Maybe it has to do with the fact that I’m here alone tonight and without images or pictures or video or subtitles all I hear from across the hall are the pops of explosives, the cries of young people, the sudden plea of what sounds like an old woman with a hoarse, frantic voice. Maybe it has to do with the fact that after curiosity got the best of me I decided to nose around cyberspace and learn all I can about the conflict that has tended to go in one ear and out the other for weeks now. What does that mean for you–someone who has absolutely nothing to do with it?
It actually means a lot. I’m not here to talk about politics. Or foreign relations. Or the billion-something dollars that the U.S. just handed over to Ukraine. Or the side you should pick to be on. I’m not here to argue about policies or who we should help as a country and who we shouldn’t. I’m writing tonight to talk to you about Ukraine and Russia because you’re human and so am I.
And we’re citizens of this world. And that makes all of this our problem.
No, we can’t rise up and solve a crisis overnight. You may not be in a position to hold any political sway or to write to your congressman or to donate funds. But as citizens of this world we’re always in the position to be informed. To face the pictures and the pleas head on and remind ourselves that it isn’t a movie or snapshots from old war photographs–its our brothers and sisters right now.
It may sound extreme–I realize that as I’m typing this and switching tabs between this blog post, CNN reports, this viral youtube video of a young Ukrainian girl begging for the world to SEE them–I may sound extreme, but so is the opinion that it doesn’t matter. So is ignorance.

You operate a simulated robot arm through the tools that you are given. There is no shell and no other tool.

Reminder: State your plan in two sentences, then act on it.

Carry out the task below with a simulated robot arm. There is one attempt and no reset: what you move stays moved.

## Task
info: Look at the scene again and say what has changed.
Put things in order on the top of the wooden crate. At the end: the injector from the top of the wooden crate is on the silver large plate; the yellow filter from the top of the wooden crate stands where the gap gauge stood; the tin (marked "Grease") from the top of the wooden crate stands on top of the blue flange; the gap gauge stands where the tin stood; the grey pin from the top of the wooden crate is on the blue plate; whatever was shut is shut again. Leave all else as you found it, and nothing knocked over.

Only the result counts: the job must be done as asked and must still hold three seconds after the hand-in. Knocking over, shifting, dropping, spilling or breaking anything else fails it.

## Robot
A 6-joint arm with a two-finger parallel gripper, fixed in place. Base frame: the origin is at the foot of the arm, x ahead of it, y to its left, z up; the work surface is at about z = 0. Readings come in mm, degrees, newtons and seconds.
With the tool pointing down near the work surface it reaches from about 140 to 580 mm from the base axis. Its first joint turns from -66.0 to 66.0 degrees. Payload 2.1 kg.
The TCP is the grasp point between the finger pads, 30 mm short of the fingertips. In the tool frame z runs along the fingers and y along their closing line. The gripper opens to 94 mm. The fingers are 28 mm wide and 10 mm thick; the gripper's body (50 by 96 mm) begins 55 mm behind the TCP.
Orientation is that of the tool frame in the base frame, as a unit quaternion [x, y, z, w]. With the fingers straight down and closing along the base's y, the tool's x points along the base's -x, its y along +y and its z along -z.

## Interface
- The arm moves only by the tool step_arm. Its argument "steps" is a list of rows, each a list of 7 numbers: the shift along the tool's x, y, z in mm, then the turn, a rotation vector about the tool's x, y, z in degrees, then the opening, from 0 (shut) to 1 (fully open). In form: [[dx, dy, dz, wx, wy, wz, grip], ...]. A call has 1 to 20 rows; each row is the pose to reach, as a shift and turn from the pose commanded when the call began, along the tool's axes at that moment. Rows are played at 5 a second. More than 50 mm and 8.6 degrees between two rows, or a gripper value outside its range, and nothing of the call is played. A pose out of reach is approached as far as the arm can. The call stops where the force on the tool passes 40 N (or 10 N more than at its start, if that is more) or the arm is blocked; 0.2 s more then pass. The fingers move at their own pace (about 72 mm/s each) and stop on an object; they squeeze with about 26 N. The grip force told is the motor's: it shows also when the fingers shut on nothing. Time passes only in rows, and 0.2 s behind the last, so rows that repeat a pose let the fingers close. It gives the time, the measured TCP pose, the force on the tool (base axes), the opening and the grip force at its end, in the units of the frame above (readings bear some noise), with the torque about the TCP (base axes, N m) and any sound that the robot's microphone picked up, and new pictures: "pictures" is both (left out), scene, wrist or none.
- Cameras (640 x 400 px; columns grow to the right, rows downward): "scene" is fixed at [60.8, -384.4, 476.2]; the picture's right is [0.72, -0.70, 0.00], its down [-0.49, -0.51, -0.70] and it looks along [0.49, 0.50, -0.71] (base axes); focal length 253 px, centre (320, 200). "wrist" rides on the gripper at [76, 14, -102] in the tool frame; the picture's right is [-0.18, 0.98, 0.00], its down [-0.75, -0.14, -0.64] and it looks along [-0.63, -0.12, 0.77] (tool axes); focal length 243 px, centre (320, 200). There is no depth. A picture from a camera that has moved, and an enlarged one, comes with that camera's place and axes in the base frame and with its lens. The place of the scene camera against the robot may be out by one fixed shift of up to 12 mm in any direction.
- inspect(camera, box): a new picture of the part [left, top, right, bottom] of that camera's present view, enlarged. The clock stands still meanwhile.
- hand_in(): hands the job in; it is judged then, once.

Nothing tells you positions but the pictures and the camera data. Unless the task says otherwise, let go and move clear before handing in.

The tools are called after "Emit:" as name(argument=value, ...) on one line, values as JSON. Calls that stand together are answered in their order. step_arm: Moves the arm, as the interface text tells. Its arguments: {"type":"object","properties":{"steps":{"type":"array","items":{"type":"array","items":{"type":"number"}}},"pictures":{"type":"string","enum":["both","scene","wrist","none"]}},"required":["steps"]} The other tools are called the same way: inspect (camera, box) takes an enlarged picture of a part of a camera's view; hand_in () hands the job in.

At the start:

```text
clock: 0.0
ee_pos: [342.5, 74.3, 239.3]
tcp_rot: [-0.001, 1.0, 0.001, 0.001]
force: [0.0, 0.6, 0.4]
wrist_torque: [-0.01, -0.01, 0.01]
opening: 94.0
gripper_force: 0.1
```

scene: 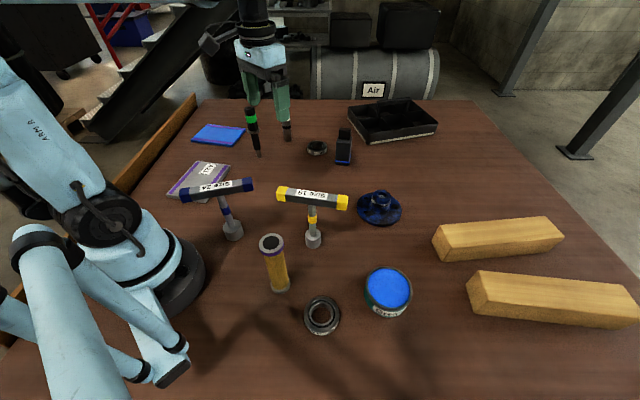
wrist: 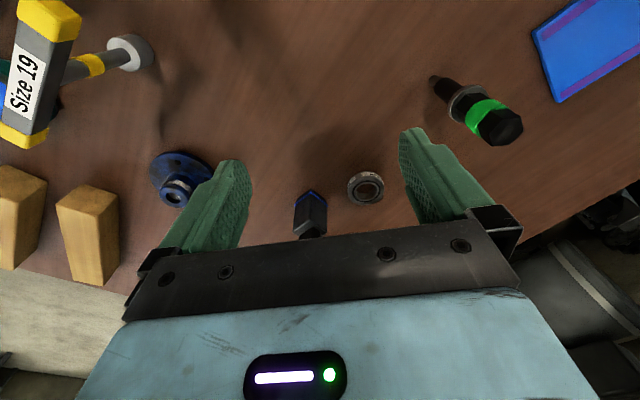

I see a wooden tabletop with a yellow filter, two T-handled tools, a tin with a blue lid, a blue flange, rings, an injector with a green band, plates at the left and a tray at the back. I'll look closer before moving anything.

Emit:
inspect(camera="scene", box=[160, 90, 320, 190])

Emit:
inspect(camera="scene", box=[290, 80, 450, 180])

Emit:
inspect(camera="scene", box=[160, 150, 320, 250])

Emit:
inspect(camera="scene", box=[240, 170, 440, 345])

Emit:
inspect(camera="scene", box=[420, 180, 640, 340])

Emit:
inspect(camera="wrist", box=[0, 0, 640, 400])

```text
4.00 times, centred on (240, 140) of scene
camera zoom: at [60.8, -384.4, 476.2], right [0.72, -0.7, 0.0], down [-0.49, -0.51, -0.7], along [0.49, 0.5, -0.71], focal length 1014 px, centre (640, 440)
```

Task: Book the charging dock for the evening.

In a politically-driven country and world we get swept up in the rhetoric that boasts, “If it’s not about our country, stay out of it”, or “As long as they’re not bombing us, we’re OK”. We forget who we are as Christians–as fellow human beings that share this earth–and join in the chorus of “If it has nothing to do with me, it’s not my problem”. Or we’re too incapsulated by who’s Democratic, who’s Republican–who believes like we do.
I join in that same chorus too from time to time. And I disappointed myself when I do. Me caring about the issue won’t settle the dispute that rages over who has claim to the Crimean peninsula. It won’t grant Ukraine the government it so desperately cries out for or calm the thousands of Russian troops pinned up against Ukrainian citizens. Here, all the way across the world, I can’t do much to show that Ukrainian girl in the video that I hear her.
But there’s a responsibility to see the suffering–and to get on our knees. 1 Timothy 2:1 simply states: “I exhort therefore, that, first of all, supplications, prayers, intercessions, and giving of thanks, be made for all men.”
Not just all Americans. Not just all Christians. Not just the ones who live down the street and can easily be helped on our way to work. All men.
Former Ukraine football international Oleg Luzhny said in an interview with CNN, “Everyone is scared about war. They are very nervous. It’s scary for the children, for the adults, for everyone. I hope the world can see what is going on and will speak out.”
It’s not your problem or mine–or so they tell us.
But knowledge is power. So is the written word. So is speaking out or getting involved. So is learning about the things that affect schools and homes and villages across the sea.
And so is getting on your knees, not as a sympathetic American–but as an empathetic brother or sister in Christ.